#### WRITTEN PROBLEM 1
Give the stretch of the supplied text that starts with "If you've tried" and ends with "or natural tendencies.", unchanged.
#### WRITTEN PROBLEM 2
Pick up the supplied text at the point where it stops and go on.

#### SUPPLIED TEXT
────────

If there’s one thing that bothers me in the personal finance world, it’s when everyone is grouped into one little box. 

It doesn’t work. Personal finance is personal.

While the same set of principles will uniformly apply when it comes to creating real, lasting wealth, there are a hundred different paths that will lead you to the same end result.

Maybe you’ve felt this way about budgeting.

If you've tried different budgeting stratgies and continually fail there’s a good chance you’re following advice that doesn’t suit your personality or natural tendencies.

It’s time to find the budget that best suits you. Here are three popular ways to budget plus different methods you can use to carry them out. (Which may make all the difference for you!)

Table of Contents
The Tools
Zero-Based Budget (Useful for a Wide Variety of People)

────────

#### COLLECTED DATA
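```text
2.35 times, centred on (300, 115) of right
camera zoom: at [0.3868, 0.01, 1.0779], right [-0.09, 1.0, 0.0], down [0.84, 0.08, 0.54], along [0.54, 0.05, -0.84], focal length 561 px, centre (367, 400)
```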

────────

#### RESULT 1
If you've tried different budgeting stratgies and continually fail there’s a good chance you’re following advice that doesn’t suit your personality or natural tendencies.

#### RESULT 2
Different Ways to Carry Out a Zero-Based Budget
Pay Yourself First Budget (Useful for Savers)
The 50/20/30 Budget (Useful for Those Who Like Hard and Fast Rules + Have Spender Tendencies)
Find A Budgeting Strategy That Works For You

The Tools

Before we talk about budgeting styles, we also need to talk about the tools you need to use. A budget isn't helpful if you never look at it or work on it. And if you don't use a tool that you're comfortable with, it's not happening.

Just like different style budgets work for different people, so do different tools.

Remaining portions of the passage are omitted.